Just sneezed, accidentally blew a snot bubble, dropped my phone, then tripped on the dog. Whoever has my voodoo doll is hilarious
I was bit by a radio active spider so now I wear a rubber suit, swing around like a monkey and use karate, you know, like a spider.
Guy: so what u up to after this?
Me: {remembering my friend said to be mysterious but quirky} probably eat a whole red onion in an alley
I’ve got butterflies in my stomach this morning, and a lifetime ban from the Entomology section at the Natural History Museum.
Man reading a book: hot
Man with a baby: hot
Man reading a book to a baby: hold me back my ovaries have exploded.
After multiple failed attempts to sleep in my bed my 3yr old came creeping in wearing sun glasses. After being denied once again she said “I tried a disguise this time. I thought for sure it would work.”

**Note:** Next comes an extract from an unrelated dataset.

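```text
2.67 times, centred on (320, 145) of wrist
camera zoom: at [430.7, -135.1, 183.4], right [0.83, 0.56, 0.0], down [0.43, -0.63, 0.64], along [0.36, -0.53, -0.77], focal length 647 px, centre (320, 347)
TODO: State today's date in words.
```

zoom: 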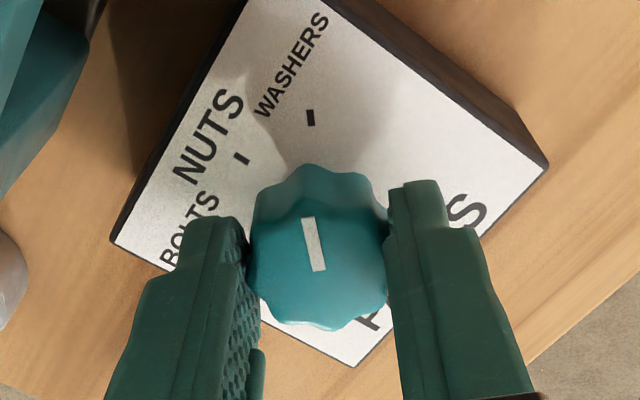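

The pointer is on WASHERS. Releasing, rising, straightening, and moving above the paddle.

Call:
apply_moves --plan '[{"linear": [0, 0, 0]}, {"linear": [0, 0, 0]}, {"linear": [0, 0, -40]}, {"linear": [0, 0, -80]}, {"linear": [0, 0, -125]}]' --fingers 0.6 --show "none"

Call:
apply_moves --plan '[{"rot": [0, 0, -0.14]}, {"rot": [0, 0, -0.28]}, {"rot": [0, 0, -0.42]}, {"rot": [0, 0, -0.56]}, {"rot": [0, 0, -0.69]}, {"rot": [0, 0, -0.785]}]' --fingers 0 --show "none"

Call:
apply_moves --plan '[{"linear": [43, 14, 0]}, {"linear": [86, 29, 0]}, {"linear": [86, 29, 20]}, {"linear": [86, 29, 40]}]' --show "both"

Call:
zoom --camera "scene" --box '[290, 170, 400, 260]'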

Why is it called “getting your car fixed” and not “autocorrect”
I don’t know about you but I always take the road less traveled because chances are I won’t run into stupid people.
Based on my calculations, if I do one load of laundry per day, I’ll finally catch up the week after we join the nudist colony.
“Dunkin’ donuts drinks have too many calories” ok stop. You are fundamentally missing the point of going to Dunkin’ Donuts
me: i will totally dominate the zombie apocalypse
wife: you whine when you can’t find your hand lotion shut up and eat your cereal
So, if you get pregnant in Vegas, does the baby have to stay there?
imagine being a rooster and just completely losing your shit over the sun rising.
My niece calls me her ankle. I call her my knees.
We are a joint family.
me: just tell me what to do
universe: *gives me a clear sign*
me: well that could be for anybody
I don’t know why I always end up behind the old lady who is trying to do a reverse mortgage on her home at the ATM.